Étiquettes

, , ,

La crise des réfugiés a laissé l’UE KO debout et pour sauver Schengen, l’espace de libre circulation, ses dirigeants sont désormais contraints de négocier avec le président Turc Recep Tayip Erdogan, qui bafoue régulièrement les valeurs de l’UE.

Passer de la parole aux actes. C’est l’injonction lancée par le président du Conseil européen Donald Tusk dans la lettre d’invitation pour le sommet UE-Turquie, organisé lundi 7 mars, à Bruxelles.

Concrètement cela signifie pour la France de mettre enfin en œuvre son engagement à prendre en charge 30 000 demandeurs d’asile syriens et irakiens arrivés en Italie et en Grèce depuis l’été 2015 pour soulager ces deux pays.

Paris a pour l’instant proposé 1 300 places et 135 réfugiés ont été installés : 94 venus de Grèce et 41 d’Italie. La France n’est pas la seule mauvaise élève. La solidarité avec la Grèce et l’Italie prévoit la répartition de 160 000 demandeurs d’asile sur deux ans au sein de l’UE.

Or, à ce jour 642 seulement ont été pris en charge. Dans les faits, les réfugiés sélectionnés par la France étaient déjà partis pour l’Allemagne, le pays où tous veulent se rendre, attirés par les chances de trouver un emploi et un système d’aide bien plus généreux qu’ailleurs dans l’UE.

Plus de prétextes

Mais, aujourd’hui, le gouvernement français n’a plus de prétextes pour tergiverser. La Grèce a accepté le déploiement de garde-frontières européens à sa frontière avec la Turquie, les centres de tri réclamés par Paris sont opérationnels, le taux d’enregistrement et d’identification des arrivants est passé de 50 % à 70 % des arrivants, la frontière avec la Macédoine est sous contrôle, l’armée grecque a été mobilisée pour construire des camps pour 50 000 personnes.

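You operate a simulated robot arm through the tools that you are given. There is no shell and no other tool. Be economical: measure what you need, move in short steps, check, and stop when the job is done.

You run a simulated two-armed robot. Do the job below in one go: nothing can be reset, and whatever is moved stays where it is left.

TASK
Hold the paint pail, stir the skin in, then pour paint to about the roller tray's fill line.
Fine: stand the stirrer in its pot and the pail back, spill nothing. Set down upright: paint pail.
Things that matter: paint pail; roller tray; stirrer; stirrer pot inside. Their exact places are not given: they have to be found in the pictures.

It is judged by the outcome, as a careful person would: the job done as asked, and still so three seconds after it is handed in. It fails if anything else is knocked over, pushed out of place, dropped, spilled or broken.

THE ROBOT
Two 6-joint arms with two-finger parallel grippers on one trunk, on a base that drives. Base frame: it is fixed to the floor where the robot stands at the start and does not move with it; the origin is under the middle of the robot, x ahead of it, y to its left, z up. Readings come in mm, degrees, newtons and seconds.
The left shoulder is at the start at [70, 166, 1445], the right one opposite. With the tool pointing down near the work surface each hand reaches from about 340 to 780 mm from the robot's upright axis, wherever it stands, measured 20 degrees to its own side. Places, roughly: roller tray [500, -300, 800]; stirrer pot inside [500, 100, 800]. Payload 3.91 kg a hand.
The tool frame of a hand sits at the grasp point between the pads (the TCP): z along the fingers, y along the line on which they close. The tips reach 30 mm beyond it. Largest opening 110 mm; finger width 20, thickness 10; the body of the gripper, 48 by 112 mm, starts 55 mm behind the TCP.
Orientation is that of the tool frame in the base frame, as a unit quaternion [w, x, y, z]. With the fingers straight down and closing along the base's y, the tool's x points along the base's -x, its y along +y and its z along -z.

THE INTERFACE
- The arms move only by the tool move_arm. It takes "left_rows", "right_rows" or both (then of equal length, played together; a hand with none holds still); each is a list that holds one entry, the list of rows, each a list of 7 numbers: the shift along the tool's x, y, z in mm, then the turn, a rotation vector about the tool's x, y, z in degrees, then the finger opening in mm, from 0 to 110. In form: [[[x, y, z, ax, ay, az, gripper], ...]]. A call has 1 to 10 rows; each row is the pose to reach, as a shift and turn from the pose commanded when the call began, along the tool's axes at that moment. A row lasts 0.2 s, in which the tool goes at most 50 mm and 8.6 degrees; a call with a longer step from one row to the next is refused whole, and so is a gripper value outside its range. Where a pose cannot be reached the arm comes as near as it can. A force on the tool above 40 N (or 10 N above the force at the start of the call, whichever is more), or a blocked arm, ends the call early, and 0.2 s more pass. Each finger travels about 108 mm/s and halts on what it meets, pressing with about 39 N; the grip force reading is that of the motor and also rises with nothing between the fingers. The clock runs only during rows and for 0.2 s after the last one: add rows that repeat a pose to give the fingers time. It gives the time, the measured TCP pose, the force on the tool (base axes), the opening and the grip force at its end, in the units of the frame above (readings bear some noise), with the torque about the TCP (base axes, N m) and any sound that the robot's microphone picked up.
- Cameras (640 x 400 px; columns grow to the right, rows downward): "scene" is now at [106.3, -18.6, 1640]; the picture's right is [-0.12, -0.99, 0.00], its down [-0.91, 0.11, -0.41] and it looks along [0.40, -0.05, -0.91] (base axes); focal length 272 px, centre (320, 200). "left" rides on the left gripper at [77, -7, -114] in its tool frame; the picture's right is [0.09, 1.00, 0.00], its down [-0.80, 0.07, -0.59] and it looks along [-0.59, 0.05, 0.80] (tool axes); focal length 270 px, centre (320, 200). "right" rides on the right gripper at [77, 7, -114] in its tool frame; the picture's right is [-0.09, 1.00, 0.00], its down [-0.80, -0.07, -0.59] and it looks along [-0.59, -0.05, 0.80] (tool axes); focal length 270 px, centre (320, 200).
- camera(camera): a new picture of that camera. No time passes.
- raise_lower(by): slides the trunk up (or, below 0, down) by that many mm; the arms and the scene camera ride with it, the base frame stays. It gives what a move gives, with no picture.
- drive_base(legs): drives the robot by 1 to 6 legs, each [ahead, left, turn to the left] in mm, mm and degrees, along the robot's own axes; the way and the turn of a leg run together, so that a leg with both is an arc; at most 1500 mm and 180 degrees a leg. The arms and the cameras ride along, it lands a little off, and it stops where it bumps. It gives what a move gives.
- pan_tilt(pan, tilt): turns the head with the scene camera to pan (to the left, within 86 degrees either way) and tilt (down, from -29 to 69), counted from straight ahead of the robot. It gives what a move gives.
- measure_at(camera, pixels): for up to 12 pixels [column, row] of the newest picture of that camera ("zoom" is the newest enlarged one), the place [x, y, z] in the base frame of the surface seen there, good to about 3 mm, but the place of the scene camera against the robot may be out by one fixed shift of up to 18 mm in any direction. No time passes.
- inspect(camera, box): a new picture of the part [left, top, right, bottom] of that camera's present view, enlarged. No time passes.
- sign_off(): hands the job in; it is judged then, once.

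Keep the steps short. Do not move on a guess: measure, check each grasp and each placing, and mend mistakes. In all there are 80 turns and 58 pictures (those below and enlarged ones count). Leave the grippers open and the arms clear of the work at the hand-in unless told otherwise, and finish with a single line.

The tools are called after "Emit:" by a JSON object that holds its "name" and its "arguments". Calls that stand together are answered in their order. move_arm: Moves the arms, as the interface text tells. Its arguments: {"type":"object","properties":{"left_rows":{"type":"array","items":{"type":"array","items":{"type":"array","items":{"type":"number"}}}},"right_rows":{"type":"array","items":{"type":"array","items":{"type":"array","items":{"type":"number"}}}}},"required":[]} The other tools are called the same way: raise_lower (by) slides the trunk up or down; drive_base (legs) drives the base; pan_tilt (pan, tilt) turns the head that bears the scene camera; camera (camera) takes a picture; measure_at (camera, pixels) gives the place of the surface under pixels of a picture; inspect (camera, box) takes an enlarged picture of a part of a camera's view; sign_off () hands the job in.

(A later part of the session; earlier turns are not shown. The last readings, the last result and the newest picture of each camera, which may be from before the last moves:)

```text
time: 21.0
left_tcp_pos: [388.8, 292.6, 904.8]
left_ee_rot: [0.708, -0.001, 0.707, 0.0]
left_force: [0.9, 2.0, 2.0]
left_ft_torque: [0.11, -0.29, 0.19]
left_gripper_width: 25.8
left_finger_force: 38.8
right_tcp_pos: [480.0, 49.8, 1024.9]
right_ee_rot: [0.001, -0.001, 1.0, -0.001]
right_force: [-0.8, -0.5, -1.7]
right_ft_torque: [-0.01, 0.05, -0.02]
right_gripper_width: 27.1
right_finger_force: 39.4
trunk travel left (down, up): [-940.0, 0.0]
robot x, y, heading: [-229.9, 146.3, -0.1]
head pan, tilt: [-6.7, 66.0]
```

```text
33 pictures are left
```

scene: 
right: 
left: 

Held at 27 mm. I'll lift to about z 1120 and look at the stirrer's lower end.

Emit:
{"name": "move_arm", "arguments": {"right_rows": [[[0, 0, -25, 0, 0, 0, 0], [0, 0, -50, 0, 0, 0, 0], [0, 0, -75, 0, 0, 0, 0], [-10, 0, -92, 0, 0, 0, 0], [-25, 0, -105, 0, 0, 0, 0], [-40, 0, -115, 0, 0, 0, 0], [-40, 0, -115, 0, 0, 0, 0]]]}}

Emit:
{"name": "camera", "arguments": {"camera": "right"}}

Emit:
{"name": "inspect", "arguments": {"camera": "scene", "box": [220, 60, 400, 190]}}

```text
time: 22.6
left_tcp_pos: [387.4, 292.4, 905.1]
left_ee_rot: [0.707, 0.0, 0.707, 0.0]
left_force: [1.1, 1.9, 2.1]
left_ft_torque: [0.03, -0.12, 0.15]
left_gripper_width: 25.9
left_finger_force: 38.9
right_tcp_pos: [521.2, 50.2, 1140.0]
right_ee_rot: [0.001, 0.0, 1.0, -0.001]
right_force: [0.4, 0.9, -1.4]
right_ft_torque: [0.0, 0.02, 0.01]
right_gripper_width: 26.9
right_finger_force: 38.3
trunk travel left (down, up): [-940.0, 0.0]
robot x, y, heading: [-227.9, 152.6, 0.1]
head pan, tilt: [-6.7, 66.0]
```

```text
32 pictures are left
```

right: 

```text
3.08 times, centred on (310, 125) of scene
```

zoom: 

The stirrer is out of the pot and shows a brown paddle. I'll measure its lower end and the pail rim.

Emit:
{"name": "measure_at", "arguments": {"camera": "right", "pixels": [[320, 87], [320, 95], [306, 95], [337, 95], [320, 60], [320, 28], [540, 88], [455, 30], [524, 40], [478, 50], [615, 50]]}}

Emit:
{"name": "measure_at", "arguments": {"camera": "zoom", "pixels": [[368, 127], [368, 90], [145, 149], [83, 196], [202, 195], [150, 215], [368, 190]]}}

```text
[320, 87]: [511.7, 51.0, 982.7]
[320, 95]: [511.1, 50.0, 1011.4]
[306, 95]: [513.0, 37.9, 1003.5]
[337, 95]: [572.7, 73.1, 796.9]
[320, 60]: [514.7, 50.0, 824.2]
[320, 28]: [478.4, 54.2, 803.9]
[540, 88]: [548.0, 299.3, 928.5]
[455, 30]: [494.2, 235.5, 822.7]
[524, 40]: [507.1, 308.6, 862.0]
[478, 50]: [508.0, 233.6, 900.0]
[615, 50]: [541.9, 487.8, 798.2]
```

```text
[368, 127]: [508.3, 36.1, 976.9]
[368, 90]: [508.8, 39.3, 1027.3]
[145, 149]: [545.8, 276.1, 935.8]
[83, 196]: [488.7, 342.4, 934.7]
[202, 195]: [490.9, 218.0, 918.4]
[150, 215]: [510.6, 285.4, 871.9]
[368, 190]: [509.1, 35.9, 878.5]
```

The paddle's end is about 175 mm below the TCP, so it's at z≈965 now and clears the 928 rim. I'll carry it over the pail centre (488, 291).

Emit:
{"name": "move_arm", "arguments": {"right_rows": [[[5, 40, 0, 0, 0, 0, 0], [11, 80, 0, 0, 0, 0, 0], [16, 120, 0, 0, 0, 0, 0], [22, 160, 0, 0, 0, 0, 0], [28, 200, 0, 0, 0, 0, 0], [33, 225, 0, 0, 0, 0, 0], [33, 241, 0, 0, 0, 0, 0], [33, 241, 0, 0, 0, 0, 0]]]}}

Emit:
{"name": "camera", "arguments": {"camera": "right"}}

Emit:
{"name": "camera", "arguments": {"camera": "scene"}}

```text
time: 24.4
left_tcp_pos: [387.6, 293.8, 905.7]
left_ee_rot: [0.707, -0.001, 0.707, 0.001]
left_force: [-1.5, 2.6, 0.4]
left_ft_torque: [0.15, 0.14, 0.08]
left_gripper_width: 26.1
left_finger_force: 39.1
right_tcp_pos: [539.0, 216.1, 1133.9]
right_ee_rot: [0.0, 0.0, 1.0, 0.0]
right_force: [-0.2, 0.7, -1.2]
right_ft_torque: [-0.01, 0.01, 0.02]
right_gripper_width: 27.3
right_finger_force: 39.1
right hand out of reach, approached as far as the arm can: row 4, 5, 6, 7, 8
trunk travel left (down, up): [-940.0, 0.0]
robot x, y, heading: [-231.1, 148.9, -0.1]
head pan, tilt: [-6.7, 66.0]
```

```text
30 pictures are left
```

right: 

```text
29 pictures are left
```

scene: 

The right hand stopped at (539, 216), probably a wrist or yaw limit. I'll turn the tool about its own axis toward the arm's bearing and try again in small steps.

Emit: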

« Nous avons fait notre part, les autres membres de l’UE doivent respecter leurs engagements », avertit le Premier ministre grec Alexis Tsipras.

Le problème passe désormais aux villes et aux communes d’accueil dans l’UE. Ces dernières sont en première ligne et manquent de financements.

« Il faut respecter l’équilibre social des villes et éviter l’incompréhension des populations en attribuant aux réfugiés des logements sociaux, sinon ce sont des voix en plus pour le Front National », avertit le Français Frédéric Vallier, secrétaire général du Conseil des Communes et Régions d’Europe (CCRE).

Sommet crucial

« Le sommet de lundi est crucial pour la relation avec la Turquie et il sera l’heure de vérité pour l’Union européenne, pour sa capacité à mettre en œuvre des décisions prises ensemble », a averti le commissaire Dimitris Avramopoulos.

L’équipe dirigée par Jean-Claude Juncker a soumis un plan d’actions pour sauver Schengen, l’espace de libre circulation mis à mal par les fermetures des frontières nationales.

Les Européens attendent beaucoup du Président Erdogan et de son Premier ministre Ahmet Davutoglu pour bloquer en Turquie les flux de réfugiés et de migrants économiques arrivés facilement dans leur pays, car Ankara n’exige pas de visa d’entrée.

Mais il n’est pas question de marchander un accord, assure la Commission, sans vraiment convaincre. Les Européens n’ont pas d’autre choix que de traiter avec Erdogan, pourtant peu soucieux des critiques formulées en Europe lorsqu’il bafoue les droits fondamentaux et la liberté de la presse.

La Turquie héberge 2,7 millions de Syriens et ne veut pas les intégrer, ni leur permettre de travailler pour éviter qu’ils ne s’installent. Le risque est grand d’un exode vers l’UE. Il ranimerait les mauvais démons qui, à Vienne et à Bratislava, veulent exclure la Grèce de Schengen.

« L’enjeu c’est l’existence même de l’Europe », a averti François Hollande.